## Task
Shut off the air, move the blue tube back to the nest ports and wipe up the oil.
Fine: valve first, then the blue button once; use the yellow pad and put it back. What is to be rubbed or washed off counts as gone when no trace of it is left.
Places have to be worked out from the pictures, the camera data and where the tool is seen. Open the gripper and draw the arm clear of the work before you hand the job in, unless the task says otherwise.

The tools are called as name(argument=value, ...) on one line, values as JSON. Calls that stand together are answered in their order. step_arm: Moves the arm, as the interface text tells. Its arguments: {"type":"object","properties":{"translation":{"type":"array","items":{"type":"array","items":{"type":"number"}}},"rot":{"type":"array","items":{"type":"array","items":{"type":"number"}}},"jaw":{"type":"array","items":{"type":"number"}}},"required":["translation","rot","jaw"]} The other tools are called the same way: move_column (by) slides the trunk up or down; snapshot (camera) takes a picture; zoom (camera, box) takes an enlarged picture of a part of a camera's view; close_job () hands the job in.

* SUPPLIED PASSAGE

Los soles

Vivo en un lugar de mucha luz, siempre está iluminado. Las ventanas son grandes, hay techos abiertos y domos, el calor de Cholula se siente como las mil agujas. No es algo rico, es un maldito castigo. He aprendido a huir de las primaveras y los veranos, al menos en mi interior, en la mente, procuro irme de viaje a lugares más frescos; me tomo una chelita y veo gente guapa y semidesnuda bamboleando sus ricuras sobre la arena. Para Cholula, he comprado sombreros de paja, entre campesinos y chinos, para hacerme una sombra que me ayude durante las caminatas. Pero después vienen los vientos, y los sombreros se caen y me arrepiento de media vida. Decididamente, a través de los años, he llegado a la conclusión de que los lugares de calor se alejan totalmente de mi infancia, y significan la vida adulta, la madurez, la esposa y el perro, las deudas, el conteo de pasos para tratar de tener una vida saludable, la falta de respiración por la gordura o los triglicéridos o un ligero, ligerísimo, ataque de ansiedad. El calor también significa la tumba de mis libros, las mañanas de ciertas sonrisas porque así me quieren y las emociones de unas patas gordas que me saltan encima, y me empujan como si quisieran tirarme —soy esta Torre de Babel—, porque ya vamos a salir a caminar. Son el calor de mis dos computadoras en la oficina, la de trabajo y la de videojuegos, encendidas al mismo tiempo, leds que parpadean con un fulgor tecnocrático, y concentrado el calor en la habitación, mi espalda sudada; he encontrado un lugar para hacer raíces. Mi piel está reseca pero debo admitirlo, es en los soles donde he encontrado la permanencia. A veces extraño las sombras de mi infancia, pero sería un mentiroso si digo que quiero regresar, porque aquella infancia también es una abundancia de mentiras y solo vale perdonar a los ingenuos, gentes que son ficción y memoria: la familia, los amigos, tú mismo en una casa de espejos. La infancia de sombras reconfortantes también representa aquellas mudanzas de precariedad y pobreza, realidades que no se reviven, que son inalterables. La infancia es una droga muy extraña; parece que quieres volver, pero si uno le rasca demasiado, salen las cochinillas, las arañas y los caras de niño de la tierra.

* REQUIRED WORK
Could you carry on with the supplied passage from where it ends?

* EXPECTED OUTPUT
Las sombras

Ahora que vivo encerrado, como muchos otros, me acerco a las esquinas de mi casa y aprecio las fugas de luz, las perspectivas, cómo se desarrollan los gradientes de color para generar variaciones en el color. Esto es la realidad, me digo, como si jugara al podcast de Midnight Gospel. Hipnosis del turista accidental, mindfulness del encierro. Una vez que estuve muy enfermo, descubrí que cuando cerraba las cortinas y me hundía en las sábanas, me era muy fácil dormir y soñar no solamente con la infancia, pero con los sueños de la infancia. Es decir, la imaginación infantil, pura y caótica, que era capaz de generar cientos de historias absurdas como un entretenimiento barato, fácil, pero vital. La droga de la infancia es la imaginación que tenías en aquel entonces; la niña de los fósforos encontró, mirando las sombras a la luz de una caja de cerillos, un banquete de abundancia. Camino unos pasos, me hundo en una sombra y he llegado a otra parte, donde mi familia se está carcajeando, se la pasan bien, miran juntos la televisión mientras cada uno de ellos huye de su propia adultez y yo genero mi fetiche por el ruido blanco, el que me transportará a las noches desveladas en las que pensaba: tengo qué hacer algo, tengo qué hacer algo porque no puedo estar así nomás, tengo qué leer algo o escribir algo o jugar algo, si no duermo, al menos tengo qué vivir el sueño. Mientras duermo, hundido en las sombras de la habitación, empieza el sueño donde puedo ver a ese niño, y saludarlo, y contarle alguna historia mientras él me regresa otras, unas que creía estaban al fondo del cajón. Así me desvelo, así duermo, así sueño, todo bajo las sombras.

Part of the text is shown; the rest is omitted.